--- Begin ---

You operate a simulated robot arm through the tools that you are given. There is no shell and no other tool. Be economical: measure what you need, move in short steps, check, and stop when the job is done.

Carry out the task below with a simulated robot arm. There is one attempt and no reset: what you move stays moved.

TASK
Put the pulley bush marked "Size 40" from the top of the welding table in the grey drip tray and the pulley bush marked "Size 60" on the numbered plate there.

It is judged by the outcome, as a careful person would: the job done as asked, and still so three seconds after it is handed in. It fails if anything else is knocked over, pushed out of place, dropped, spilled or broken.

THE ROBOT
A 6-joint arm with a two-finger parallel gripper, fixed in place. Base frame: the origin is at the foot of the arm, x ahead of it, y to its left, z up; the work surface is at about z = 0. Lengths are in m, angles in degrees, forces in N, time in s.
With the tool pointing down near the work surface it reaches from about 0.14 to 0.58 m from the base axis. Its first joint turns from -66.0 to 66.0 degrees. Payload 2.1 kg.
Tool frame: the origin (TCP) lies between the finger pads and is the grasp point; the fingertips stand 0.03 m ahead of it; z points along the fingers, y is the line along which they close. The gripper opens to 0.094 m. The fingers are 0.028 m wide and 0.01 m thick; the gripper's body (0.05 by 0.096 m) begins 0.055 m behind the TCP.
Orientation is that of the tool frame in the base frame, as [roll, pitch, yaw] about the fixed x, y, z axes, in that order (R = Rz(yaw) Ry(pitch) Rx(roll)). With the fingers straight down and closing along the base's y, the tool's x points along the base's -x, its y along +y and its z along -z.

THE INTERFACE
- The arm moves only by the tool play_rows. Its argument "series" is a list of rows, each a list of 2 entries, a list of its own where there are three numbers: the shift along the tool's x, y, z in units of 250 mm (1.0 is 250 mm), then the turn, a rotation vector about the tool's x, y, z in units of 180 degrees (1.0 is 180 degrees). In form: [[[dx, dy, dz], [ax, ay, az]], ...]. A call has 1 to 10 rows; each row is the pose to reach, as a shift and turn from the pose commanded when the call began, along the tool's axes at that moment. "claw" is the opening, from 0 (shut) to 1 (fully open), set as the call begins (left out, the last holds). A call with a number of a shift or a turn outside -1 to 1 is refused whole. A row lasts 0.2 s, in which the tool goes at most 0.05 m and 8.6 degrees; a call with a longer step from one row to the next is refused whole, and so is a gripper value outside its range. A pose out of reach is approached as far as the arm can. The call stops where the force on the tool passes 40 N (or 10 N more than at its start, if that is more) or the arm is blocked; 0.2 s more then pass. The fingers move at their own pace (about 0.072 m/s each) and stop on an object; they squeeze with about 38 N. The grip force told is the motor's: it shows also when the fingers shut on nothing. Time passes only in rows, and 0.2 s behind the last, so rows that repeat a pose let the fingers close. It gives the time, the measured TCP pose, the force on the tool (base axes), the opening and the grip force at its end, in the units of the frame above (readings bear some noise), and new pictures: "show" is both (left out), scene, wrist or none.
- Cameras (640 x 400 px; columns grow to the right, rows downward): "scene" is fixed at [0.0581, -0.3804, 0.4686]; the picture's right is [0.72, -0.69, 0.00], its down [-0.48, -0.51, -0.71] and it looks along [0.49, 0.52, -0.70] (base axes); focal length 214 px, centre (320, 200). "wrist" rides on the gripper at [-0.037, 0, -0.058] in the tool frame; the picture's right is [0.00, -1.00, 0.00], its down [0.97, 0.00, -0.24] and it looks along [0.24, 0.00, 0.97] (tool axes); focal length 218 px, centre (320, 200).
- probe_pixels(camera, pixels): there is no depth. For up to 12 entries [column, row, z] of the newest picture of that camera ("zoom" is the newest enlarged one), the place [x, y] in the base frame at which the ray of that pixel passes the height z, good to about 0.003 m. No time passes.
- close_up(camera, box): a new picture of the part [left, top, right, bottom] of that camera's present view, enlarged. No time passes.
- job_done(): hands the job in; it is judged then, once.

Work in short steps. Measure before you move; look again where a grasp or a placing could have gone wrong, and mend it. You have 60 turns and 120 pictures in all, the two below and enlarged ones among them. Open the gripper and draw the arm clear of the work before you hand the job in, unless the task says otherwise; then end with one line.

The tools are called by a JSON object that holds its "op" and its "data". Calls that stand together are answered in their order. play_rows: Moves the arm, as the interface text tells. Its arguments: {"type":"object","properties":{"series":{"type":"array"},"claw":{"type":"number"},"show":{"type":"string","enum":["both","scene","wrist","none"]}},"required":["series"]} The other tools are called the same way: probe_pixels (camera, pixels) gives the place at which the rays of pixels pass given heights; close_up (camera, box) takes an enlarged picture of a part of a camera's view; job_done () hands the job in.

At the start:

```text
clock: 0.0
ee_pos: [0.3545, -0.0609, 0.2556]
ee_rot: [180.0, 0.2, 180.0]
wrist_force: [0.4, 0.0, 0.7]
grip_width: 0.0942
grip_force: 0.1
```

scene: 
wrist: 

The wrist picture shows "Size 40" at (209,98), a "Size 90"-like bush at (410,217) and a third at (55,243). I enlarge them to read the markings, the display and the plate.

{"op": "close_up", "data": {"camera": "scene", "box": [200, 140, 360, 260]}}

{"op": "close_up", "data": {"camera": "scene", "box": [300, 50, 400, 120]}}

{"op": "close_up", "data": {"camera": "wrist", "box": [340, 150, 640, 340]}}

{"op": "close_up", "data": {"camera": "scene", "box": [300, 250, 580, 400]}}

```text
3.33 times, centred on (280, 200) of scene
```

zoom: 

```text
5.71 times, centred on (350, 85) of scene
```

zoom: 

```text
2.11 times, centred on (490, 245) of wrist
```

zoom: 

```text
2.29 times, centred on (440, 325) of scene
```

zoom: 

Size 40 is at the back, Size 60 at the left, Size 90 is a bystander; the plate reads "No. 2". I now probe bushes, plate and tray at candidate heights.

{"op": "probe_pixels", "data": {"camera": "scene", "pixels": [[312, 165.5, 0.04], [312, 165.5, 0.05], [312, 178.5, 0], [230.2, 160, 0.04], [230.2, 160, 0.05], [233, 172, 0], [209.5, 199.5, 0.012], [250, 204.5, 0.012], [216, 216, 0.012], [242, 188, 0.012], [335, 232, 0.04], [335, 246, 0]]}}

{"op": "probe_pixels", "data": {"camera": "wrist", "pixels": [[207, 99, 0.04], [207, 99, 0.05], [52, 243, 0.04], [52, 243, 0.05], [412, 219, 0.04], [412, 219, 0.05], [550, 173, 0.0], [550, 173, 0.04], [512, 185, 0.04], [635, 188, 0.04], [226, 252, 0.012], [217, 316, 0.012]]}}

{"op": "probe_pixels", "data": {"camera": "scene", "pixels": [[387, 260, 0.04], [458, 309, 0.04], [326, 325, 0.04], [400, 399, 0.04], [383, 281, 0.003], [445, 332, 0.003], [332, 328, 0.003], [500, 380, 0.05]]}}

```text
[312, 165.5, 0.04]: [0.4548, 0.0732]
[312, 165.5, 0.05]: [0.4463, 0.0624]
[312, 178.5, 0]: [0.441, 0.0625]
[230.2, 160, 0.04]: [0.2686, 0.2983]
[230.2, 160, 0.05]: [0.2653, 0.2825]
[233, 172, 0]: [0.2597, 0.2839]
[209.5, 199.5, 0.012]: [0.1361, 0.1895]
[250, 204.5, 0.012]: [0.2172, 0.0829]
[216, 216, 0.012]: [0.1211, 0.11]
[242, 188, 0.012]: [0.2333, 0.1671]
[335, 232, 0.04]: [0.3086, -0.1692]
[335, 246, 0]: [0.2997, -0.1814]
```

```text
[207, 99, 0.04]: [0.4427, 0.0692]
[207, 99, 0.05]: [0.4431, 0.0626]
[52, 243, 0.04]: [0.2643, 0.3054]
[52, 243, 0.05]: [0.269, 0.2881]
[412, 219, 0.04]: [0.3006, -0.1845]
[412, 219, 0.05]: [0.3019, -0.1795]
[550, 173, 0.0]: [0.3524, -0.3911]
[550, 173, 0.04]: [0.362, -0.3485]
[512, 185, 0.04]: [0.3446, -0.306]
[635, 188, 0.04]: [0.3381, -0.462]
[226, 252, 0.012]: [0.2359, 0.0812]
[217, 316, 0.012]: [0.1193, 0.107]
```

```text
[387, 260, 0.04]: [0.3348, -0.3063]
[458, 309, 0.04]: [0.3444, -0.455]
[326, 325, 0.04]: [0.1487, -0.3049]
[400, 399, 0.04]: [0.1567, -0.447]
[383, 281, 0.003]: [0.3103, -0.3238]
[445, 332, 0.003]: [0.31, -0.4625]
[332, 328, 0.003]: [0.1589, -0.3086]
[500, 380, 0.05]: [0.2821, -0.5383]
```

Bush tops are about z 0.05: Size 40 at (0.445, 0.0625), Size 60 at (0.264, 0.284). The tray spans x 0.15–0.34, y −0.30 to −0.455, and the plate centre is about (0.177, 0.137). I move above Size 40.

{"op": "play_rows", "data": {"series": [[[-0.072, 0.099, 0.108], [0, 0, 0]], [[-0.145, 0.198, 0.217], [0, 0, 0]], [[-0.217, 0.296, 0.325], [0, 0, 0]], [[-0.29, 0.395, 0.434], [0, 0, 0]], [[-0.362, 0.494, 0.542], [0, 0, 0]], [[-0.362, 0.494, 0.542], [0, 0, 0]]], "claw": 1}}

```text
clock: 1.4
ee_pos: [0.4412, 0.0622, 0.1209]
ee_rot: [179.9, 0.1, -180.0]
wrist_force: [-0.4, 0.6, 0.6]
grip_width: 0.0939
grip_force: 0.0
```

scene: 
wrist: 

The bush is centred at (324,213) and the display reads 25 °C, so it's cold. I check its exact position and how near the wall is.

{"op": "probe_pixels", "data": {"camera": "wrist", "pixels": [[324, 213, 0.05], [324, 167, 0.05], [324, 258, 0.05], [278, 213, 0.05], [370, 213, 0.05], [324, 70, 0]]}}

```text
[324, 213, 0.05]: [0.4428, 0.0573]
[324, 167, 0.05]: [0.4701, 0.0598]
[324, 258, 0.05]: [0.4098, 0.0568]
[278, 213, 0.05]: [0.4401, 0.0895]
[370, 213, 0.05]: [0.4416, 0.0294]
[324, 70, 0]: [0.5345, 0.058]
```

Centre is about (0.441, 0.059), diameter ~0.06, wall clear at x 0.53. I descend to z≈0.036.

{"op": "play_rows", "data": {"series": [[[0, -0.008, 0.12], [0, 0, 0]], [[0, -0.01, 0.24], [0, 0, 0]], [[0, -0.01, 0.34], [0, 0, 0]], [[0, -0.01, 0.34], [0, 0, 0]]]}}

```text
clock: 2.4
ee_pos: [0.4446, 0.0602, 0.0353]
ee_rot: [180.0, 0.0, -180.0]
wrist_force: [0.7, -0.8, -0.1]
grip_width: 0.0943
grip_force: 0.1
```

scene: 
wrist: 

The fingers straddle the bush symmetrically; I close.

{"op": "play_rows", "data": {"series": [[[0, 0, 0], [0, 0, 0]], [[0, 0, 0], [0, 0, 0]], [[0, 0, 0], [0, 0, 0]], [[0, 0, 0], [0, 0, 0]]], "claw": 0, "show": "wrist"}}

--- End ---

* [EXERCISE PROMPT]: Provide the number of lines containing the string "joint", with no other output.

* [COMPLETED EXERCISE]: 2